What you need to do> Copy every line from the data below in which the string "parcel" can be found.

## Start Stored data

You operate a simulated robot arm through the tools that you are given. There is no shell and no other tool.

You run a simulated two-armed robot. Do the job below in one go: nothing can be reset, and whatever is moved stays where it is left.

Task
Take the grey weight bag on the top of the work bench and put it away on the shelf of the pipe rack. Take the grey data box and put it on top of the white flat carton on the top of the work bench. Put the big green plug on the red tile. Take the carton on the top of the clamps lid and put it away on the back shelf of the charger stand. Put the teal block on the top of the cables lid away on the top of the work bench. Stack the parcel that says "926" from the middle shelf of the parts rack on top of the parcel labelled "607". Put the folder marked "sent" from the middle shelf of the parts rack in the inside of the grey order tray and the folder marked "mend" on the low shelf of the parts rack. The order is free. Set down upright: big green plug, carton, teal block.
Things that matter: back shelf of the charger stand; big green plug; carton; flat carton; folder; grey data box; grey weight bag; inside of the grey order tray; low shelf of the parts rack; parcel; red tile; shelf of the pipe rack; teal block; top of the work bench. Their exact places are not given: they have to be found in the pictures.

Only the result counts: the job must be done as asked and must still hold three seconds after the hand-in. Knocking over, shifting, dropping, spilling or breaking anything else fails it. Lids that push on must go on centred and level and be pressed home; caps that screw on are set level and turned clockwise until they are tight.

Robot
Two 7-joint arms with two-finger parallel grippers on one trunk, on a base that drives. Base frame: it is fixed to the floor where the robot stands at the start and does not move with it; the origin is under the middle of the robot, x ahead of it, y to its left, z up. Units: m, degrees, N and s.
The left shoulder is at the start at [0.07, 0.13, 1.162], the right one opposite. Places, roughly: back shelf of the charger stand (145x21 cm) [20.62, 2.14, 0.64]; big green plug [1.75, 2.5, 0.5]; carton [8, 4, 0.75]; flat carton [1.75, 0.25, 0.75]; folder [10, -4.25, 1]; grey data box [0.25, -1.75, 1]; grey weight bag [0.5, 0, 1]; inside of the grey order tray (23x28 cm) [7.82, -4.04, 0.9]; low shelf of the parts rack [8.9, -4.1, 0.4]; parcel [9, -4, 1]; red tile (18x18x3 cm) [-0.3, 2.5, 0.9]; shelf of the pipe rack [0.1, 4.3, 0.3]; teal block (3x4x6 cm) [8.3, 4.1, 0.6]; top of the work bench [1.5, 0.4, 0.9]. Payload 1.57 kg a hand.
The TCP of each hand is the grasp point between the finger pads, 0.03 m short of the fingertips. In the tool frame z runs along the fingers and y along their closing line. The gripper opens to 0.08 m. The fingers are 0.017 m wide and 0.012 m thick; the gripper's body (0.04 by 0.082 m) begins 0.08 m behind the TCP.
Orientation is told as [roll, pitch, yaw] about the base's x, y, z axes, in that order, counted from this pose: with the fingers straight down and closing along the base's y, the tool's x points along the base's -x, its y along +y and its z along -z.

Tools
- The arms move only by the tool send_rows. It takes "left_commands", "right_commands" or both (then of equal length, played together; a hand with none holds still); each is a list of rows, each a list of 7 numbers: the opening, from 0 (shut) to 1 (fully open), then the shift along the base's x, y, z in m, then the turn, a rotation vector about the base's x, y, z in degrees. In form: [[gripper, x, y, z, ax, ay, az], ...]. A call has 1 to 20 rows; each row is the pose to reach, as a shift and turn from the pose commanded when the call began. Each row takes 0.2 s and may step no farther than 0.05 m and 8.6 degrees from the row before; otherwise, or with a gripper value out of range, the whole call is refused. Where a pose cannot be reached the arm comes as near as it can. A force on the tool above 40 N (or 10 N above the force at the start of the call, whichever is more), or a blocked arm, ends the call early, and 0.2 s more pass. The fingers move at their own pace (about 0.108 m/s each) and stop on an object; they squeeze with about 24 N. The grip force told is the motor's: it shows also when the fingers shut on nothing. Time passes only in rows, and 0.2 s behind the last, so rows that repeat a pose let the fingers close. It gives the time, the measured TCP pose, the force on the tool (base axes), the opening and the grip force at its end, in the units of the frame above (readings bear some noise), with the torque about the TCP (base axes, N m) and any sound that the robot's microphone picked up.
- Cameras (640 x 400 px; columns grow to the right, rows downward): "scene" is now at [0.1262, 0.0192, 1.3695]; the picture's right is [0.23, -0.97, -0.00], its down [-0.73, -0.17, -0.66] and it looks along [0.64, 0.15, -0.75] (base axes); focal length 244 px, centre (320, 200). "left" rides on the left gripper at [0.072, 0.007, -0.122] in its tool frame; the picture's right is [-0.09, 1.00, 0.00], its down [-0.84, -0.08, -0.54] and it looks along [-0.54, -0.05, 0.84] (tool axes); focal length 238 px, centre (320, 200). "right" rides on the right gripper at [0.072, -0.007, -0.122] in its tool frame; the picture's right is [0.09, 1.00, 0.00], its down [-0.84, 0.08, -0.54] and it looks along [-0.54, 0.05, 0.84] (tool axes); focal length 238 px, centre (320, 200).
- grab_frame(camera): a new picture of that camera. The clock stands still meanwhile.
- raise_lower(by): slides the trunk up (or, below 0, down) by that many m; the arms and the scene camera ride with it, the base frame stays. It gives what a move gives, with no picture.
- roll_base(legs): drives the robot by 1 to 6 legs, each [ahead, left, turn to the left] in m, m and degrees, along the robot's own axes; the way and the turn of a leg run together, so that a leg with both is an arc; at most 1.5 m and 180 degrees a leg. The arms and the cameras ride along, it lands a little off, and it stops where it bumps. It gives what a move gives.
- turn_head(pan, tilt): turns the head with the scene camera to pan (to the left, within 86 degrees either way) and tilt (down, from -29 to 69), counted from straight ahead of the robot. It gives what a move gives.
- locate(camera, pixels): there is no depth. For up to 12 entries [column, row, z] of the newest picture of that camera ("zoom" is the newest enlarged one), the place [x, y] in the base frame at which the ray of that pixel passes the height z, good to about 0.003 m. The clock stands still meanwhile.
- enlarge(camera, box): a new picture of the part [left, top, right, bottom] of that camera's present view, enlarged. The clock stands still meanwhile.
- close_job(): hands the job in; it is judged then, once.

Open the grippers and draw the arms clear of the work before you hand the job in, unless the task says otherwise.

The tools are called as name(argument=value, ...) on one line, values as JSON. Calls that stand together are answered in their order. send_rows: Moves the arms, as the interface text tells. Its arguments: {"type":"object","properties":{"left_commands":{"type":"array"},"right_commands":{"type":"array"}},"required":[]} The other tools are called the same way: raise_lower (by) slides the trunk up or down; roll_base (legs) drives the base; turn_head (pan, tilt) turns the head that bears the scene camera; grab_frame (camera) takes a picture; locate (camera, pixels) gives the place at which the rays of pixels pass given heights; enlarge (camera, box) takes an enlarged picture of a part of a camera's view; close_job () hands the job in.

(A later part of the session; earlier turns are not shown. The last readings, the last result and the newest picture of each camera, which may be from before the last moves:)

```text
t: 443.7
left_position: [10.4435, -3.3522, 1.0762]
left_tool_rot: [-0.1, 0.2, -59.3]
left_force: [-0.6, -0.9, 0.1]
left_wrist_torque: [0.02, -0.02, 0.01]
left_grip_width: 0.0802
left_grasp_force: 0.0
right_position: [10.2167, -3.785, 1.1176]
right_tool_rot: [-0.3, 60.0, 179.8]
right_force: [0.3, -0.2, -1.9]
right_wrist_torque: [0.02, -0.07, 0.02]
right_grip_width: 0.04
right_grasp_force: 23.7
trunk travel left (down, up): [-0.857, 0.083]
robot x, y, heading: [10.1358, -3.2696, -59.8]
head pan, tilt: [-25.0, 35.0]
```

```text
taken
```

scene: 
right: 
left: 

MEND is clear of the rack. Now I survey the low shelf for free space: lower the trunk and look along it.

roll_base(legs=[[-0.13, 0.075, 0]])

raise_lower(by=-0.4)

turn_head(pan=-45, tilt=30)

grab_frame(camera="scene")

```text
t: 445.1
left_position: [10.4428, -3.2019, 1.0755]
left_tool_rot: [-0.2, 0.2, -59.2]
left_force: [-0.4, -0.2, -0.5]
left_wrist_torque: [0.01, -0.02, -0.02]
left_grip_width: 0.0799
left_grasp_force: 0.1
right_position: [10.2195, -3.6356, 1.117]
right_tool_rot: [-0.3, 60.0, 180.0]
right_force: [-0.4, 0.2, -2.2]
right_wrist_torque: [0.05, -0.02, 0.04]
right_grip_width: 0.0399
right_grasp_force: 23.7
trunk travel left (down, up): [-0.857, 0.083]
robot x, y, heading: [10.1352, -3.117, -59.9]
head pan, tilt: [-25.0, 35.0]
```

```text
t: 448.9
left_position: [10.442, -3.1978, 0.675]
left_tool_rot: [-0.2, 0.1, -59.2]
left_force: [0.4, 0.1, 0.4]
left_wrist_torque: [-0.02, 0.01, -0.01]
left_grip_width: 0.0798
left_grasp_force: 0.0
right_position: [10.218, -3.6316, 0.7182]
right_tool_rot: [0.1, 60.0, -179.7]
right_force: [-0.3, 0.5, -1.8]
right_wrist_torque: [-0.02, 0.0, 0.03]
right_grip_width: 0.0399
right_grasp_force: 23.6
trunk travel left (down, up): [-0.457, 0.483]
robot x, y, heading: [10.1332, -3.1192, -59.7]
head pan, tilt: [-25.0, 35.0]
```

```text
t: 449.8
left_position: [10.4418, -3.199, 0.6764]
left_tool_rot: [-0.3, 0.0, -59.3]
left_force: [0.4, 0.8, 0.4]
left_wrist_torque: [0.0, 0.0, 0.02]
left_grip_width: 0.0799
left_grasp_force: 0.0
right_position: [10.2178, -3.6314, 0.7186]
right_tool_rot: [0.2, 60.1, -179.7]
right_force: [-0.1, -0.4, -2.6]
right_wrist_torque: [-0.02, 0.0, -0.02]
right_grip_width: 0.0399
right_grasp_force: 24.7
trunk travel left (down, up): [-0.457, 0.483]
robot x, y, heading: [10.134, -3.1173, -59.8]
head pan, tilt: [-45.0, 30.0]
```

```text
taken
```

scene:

## End Stored data

Answer>
Take the grey weight bag on the top of the work bench and put it away on the shelf of the pipe rack. Take the grey data box and put it on top of the white flat carton on the top of the work bench. Put the big green plug on the red tile. Take the carton on the top of the clamps lid and put it away on the back shelf of the charger stand. Put the teal block on the top of the cables lid away on the top of the work bench. Stack the parcel that says "926" from the middle shelf of the parts rack on top of the parcel labelled "607". Put the folder marked "sent" from the middle shelf of the parts rack in the inside of the grey order tray and the folder marked "mend" on the low shelf of the parts rack. The order is free. Set down upright: big green plug, carton, teal block.
Things that matter: back shelf of the charger stand; big green plug; carton; flat carton; folder; grey data box; grey weight bag; inside of the grey order tray; low shelf of the parts rack; parcel; red tile; shelf of the pipe rack; teal block; top of the work bench. Their exact places are not given: they have to be found in the pictures.
The left shoulder is at the start at [0.07, 0.13, 1.162], the right one opposite. Places, roughly: back shelf of the charger stand (145x21 cm) [20.62, 2.14, 0.64]; big green plug [1.75, 2.5, 0.5]; carton [8, 4, 0.75]; flat carton [1.75, 0.25, 0.75]; folder [10, -4.25, 1]; grey data box [0.25, -1.75, 1]; grey weight bag [0.5, 0, 1]; inside of the grey order tray (23x28 cm) [7.82, -4.04, 0.9]; low shelf of the parts rack [8.9, -4.1, 0.4]; parcel [9, -4, 1]; red tile (18x18x3 cm) [-0.3, 2.5, 0.9]; shelf of the pipe rack [0.1, 4.3, 0.3]; teal block (3x4x6 cm) [8.3, 4.1, 0.6]; top of the work bench [1.5, 0.4, 0.9]. Payload 1.57 kg a hand.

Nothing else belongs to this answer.